Super-alloy is a general term for alloy metals that are used in elevated temperature and/or elevated pressure environments and are used extensively in the aerospace sector. The U.S. national defense, as well as our robust civil air transportation backbone, relies on cobalt to provide reliable, safe, and efficient jet propulsion. Needed to construct evermore light and powerful jet engines operating at higher and higher temperatures, cobalt is the essential element used in turbine blades to retain their structural integrity while being subjected to torturous corrosion, temperatures and pressures. Typically, a high by-pass, turbofan jet engine of the 40,000 lb. thrust class requires 110 to 132 pounds of cobalt in each finished engine. Major users of high-purity cobalt include General Electric, Boeing, Pratt & Whitney, Rolls Royce, and other aerospace companies. Today, super-alloys account for almost half the U.S. annual consumption of cobalt.
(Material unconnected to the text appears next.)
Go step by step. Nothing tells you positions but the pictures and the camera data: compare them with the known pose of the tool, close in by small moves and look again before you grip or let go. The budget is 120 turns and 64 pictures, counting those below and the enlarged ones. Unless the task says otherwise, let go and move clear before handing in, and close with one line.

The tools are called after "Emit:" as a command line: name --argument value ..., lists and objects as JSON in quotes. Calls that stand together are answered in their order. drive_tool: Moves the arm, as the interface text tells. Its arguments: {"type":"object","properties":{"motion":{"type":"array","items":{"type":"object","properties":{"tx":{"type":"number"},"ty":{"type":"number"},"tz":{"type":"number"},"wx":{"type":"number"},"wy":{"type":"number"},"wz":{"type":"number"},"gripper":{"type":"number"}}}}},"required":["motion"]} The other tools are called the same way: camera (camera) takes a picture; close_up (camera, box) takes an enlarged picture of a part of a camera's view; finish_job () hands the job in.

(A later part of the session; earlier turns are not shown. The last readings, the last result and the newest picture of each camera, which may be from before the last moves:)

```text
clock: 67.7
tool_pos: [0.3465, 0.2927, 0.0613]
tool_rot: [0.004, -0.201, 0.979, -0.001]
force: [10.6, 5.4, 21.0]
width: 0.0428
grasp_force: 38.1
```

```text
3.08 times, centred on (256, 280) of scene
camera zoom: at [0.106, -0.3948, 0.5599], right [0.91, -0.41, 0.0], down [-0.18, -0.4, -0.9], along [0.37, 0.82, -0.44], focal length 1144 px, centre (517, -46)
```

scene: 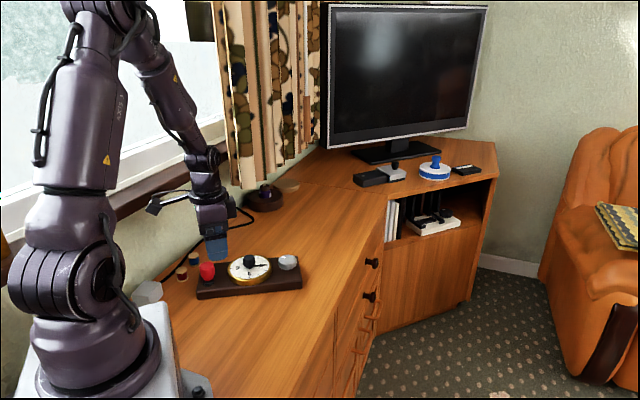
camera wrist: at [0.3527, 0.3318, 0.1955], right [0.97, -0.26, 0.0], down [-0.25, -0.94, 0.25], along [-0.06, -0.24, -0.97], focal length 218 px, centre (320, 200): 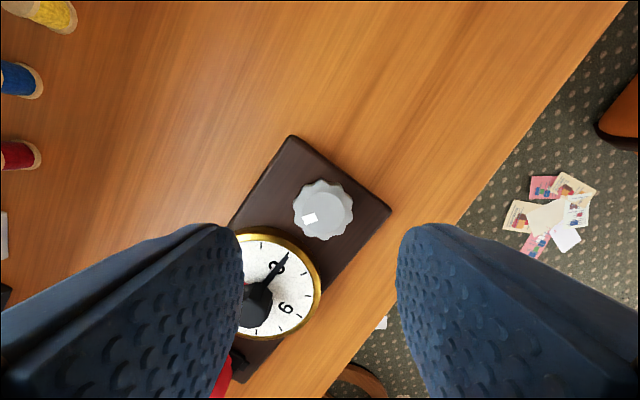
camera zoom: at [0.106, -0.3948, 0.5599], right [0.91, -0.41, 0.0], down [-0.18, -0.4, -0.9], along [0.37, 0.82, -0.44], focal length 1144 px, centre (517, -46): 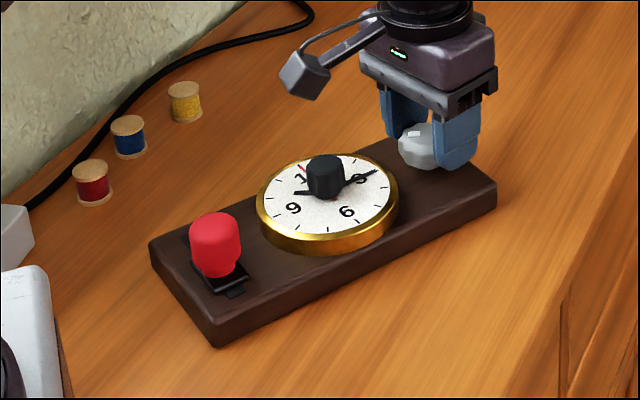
Cobalt is not a competitor or replacement for other strategic minerals like REEs. On the contrary, it is the symbiotic relationship that cobalt and other minerals share that makes so many technologies effective. A great example of this relationship is that of cobalt and certain REEs in the production of permanent magnets. Permanent magnets are needed to make wind turbines and other land based clean energy production technologies. Cobalt’s extremely high Curie temperature allows these permanent magnets to maintain their magnetic properties at high temperatures. While some permanent magnets contain cobalt as a primary constituent, other magnets often named for their REE primary constituents also rely on cobalt in their production. While some permanent magnets are finished in the U.S. for end-use, they are largely manufactured overseas in Asian markets.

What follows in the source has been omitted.